== What you should do ==
Return the data exactly, with all pictures removed.
--------------------
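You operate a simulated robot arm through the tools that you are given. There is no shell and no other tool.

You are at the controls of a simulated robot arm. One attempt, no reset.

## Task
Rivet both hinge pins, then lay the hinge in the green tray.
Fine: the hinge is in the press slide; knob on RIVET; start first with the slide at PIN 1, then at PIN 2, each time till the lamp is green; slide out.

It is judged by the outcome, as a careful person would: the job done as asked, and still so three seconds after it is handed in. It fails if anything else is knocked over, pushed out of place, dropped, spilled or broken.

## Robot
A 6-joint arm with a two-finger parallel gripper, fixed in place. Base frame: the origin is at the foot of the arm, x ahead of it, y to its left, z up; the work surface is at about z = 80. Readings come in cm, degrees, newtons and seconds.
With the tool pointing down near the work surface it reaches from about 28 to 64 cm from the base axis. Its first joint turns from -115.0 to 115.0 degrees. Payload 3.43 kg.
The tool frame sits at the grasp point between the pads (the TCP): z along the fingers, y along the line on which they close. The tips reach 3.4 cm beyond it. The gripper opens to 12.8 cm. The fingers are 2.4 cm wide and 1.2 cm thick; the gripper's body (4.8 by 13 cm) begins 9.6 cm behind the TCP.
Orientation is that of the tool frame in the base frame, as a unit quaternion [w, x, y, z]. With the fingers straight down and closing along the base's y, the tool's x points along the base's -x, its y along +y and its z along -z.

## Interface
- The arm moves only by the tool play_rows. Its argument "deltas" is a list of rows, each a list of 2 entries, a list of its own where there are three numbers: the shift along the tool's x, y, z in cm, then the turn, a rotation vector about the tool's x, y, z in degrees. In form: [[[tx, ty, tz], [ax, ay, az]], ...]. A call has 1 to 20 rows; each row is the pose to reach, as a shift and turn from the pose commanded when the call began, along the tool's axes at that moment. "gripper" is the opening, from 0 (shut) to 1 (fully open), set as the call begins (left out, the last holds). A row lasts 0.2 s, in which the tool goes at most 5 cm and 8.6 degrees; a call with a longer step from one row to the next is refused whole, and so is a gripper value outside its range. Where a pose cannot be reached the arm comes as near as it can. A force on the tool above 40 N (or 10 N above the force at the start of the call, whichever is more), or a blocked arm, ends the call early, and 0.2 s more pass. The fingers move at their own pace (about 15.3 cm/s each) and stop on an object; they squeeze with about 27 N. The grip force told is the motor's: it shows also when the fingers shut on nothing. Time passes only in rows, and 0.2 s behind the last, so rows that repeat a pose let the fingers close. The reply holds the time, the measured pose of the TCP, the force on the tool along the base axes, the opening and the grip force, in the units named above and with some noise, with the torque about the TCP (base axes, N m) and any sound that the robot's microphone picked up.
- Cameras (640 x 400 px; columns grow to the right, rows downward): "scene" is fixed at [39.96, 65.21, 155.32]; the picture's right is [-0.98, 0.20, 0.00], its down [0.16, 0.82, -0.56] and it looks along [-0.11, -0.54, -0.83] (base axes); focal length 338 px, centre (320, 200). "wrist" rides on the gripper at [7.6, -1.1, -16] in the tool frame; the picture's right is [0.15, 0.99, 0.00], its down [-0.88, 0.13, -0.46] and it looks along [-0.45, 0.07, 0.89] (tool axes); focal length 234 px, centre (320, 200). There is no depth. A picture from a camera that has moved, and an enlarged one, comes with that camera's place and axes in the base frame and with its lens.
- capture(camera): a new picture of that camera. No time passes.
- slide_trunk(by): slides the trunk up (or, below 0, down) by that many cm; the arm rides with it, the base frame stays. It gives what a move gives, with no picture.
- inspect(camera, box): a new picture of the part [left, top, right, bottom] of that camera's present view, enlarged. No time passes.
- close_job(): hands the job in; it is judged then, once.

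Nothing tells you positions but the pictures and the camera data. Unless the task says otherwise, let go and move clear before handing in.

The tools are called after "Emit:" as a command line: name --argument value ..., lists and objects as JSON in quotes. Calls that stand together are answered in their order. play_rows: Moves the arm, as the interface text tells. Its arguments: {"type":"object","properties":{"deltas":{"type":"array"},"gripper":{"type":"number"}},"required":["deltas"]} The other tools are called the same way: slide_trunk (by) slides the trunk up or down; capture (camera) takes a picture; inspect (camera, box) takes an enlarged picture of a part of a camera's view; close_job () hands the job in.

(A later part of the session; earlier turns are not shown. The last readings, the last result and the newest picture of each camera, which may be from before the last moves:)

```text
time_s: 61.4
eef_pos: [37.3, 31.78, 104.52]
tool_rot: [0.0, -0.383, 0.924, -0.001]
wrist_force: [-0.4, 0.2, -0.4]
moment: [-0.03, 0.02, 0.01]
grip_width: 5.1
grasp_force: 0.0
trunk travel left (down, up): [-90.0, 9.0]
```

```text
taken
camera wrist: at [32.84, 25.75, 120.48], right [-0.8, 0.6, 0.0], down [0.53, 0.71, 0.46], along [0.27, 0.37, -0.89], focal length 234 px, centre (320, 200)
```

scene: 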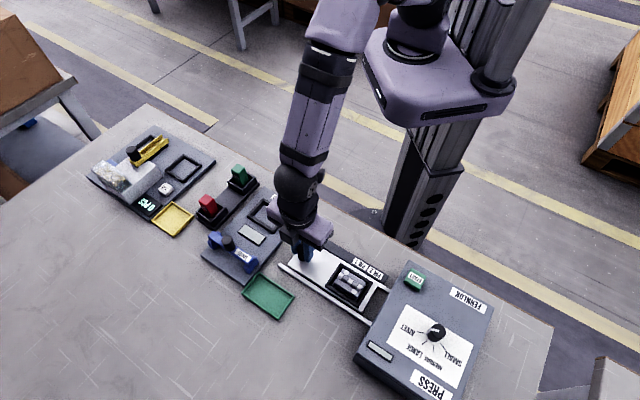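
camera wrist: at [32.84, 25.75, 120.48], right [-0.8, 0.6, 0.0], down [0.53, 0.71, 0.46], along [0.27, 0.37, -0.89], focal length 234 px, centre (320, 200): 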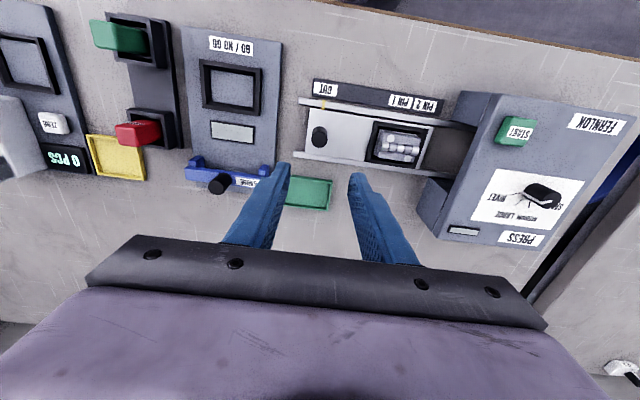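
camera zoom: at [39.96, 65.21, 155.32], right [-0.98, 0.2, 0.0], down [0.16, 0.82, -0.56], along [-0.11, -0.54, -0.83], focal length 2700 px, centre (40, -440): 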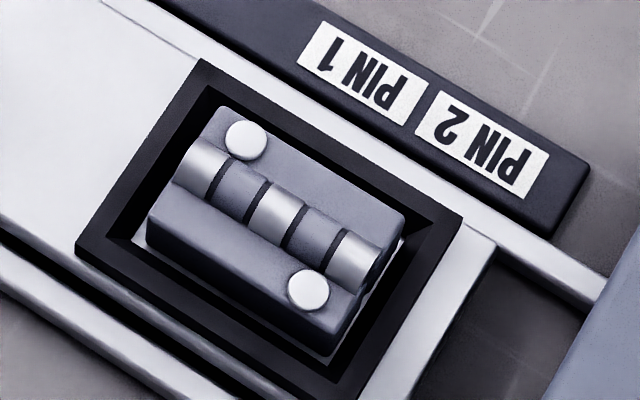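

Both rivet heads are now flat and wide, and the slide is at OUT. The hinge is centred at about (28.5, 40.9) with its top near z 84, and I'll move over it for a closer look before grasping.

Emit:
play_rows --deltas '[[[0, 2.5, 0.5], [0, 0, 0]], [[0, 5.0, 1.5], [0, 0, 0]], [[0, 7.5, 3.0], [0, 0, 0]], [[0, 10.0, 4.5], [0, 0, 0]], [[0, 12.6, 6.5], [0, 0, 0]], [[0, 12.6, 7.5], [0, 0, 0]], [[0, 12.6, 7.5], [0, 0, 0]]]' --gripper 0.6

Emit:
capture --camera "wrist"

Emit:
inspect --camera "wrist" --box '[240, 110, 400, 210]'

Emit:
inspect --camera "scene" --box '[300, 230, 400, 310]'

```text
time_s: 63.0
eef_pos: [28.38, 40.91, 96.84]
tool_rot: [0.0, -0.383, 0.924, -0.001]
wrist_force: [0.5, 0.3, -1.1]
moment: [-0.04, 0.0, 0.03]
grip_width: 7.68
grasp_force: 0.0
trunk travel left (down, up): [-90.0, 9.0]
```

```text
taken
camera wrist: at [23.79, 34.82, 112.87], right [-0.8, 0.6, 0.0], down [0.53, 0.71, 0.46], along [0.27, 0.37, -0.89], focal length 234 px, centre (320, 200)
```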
--------------------
== Worked solution ==
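You operate a simulated robot arm through the tools that you are given. There is no shell and no other tool.

You are at the controls of a simulated robot arm. One attempt, no reset.

## Task
Rivet both hinge pins, then lay the hinge in the green tray.
Fine: the hinge is in the press slide; knob on RIVET; start first with the slide at PIN 1, then at PIN 2, each time till the lamp is green; slide out.

It is judged by the outcome, as a careful person would: the job done as asked, and still so three seconds after it is handed in. It fails if anything else is knocked over, pushed out of place, dropped, spilled or broken.

## Robot
A 6-joint arm with a two-finger parallel gripper, fixed in place. Base frame: the origin is at the foot of the arm, x ahead of it, y to its left, z up; the work surface is at about z = 80. Readings come in cm, degrees, newtons and seconds.
With the tool pointing down near the work surface it reaches from about 28 to 64 cm from the base axis. Its first joint turns from -115.0 to 115.0 degrees. Payload 3.43 kg.
The tool frame sits at the grasp point between the pads (the TCP): z along the fingers, y along the line on which they close. The tips reach 3.4 cm beyond it. The gripper opens to 12.8 cm. The fingers are 2.4 cm wide and 1.2 cm thick; the gripper's body (4.8 by 13 cm) begins 9.6 cm behind the TCP.
Orientation is that of the tool frame in the base frame, as a unit quaternion [w, x, y, z]. With the fingers straight down and closing along the base's y, the tool's x points along the base's -x, its y along +y and its z along -z.

## Interface
- The arm moves only by the tool play_rows. Its argument "deltas" is a list of rows, each a list of 2 entries, a list of its own where there are three numbers: the shift along the tool's x, y, z in cm, then the turn, a rotation vector about the tool's x, y, z in degrees. In form: [[[tx, ty, tz], [ax, ay, az]], ...]. A call has 1 to 20 rows; each row is the pose to reach, as a shift and turn from the pose commanded when the call began, along the tool's axes at that moment. "gripper" is the opening, from 0 (shut) to 1 (fully open), set as the call begins (left out, the last holds). A row lasts 0.2 s, in which the tool goes at most 5 cm and 8.6 degrees; a call with a longer step from one row to the next is refused whole, and so is a gripper value outside its range. Where a pose cannot be reached the arm comes as near as it can. A force on the tool above 40 N (or 10 N above the force at the start of the call, whichever is more), or a blocked arm, ends the call early, and 0.2 s more pass. The fingers move at their own pace (about 15.3 cm/s each) and stop on an object; they squeeze with about 27 N. The grip force told is the motor's: it shows also when the fingers shut on nothing. Time passes only in rows, and 0.2 s behind the last, so rows that repeat a pose let the fingers close. The reply holds the time, the measured pose of the TCP, the force on the tool along the base axes, the opening and the grip force, in the units named above and with some noise, with the torque about the TCP (base axes, N m) and any sound that the robot's microphone picked up.
- Cameras (640 x 400 px; columns grow to the right, rows downward): "scene" is fixed at [39.96, 65.21, 155.32]; the picture's right is [-0.98, 0.20, 0.00], its down [0.16, 0.82, -0.56] and it looks along [-0.11, -0.54, -0.83] (base axes); focal length 338 px, centre (320, 200). "wrist" rides on the gripper at [7.6, -1.1, -16] in the tool frame; the picture's right is [0.15, 0.99, 0.00], its down [-0.88, 0.13, -0.46] and it looks along [-0.45, 0.07, 0.89] (tool axes); focal length 234 px, centre (320, 200). There is no depth. A picture from a camera that has moved, and an enlarged one, comes with that camera's place and axes in the base frame and with its lens.
- capture(camera): a new picture of that camera. No time passes.
- slide_trunk(by): slides the trunk up (or, below 0, down) by that many cm; the arm rides with it, the base frame stays. It gives what a move gives, with no picture.
- inspect(camera, box): a new picture of the part [left, top, right, bottom] of that camera's present view, enlarged. No time passes.
- close_job(): hands the job in; it is judged then, once.

Nothing tells you positions but the pictures and the camera data. Unless the task says otherwise, let go and move clear before handing in.

The tools are called after "Emit:" as a command line: name --argument value ..., lists and objects as JSON in quotes. Calls that stand together are answered in their order. play_rows: Moves the arm, as the interface text tells. Its arguments: {"type":"object","properties":{"deltas":{"type":"array"},"gripper":{"type":"number"}},"required":["deltas"]} The other tools are called the same way: slide_trunk (by) slides the trunk up or down; capture (camera) takes a picture; inspect (camera, box) takes an enlarged picture of a part of a camera's view; close_job () hands the job in.

(A later part of the session; earlier turns are not shown. The last readings, the last result and the newest picture of each camera, which may be from before the last moves:)

```text
time_s: 61.4
eef_pos: [37.3, 31.78, 104.52]
tool_rot: [0.0, -0.383, 0.924, -0.001]
wrist_force: [-0.4, 0.2, -0.4]
moment: [-0.03, 0.02, 0.01]
grip_width: 5.1
grasp_force: 0.0
trunk travel left (down, up): [-90.0, 9.0]
```

```text
taken
camera wrist: at [32.84, 25.75, 120.48], right [-0.8, 0.6, 0.0], down [0.53, 0.71, 0.46], along [0.27, 0.37, -0.89], focal length 234 px, centre (320, 200)
```

scene: 
camera wrist: at [32.84, 25.75, 120.48], right [-0.8, 0.6, 0.0], down [0.53, 0.71, 0.46], along [0.27, 0.37, -0.89], focal length 234 px, centre (320, 200): 
camera zoom: at [39.96, 65.21, 155.32], right [-0.98, 0.2, 0.0], down [0.16, 0.82, -0.56], along [-0.11, -0.54, -0.83], focal length 2700 px, centre (40, -440): 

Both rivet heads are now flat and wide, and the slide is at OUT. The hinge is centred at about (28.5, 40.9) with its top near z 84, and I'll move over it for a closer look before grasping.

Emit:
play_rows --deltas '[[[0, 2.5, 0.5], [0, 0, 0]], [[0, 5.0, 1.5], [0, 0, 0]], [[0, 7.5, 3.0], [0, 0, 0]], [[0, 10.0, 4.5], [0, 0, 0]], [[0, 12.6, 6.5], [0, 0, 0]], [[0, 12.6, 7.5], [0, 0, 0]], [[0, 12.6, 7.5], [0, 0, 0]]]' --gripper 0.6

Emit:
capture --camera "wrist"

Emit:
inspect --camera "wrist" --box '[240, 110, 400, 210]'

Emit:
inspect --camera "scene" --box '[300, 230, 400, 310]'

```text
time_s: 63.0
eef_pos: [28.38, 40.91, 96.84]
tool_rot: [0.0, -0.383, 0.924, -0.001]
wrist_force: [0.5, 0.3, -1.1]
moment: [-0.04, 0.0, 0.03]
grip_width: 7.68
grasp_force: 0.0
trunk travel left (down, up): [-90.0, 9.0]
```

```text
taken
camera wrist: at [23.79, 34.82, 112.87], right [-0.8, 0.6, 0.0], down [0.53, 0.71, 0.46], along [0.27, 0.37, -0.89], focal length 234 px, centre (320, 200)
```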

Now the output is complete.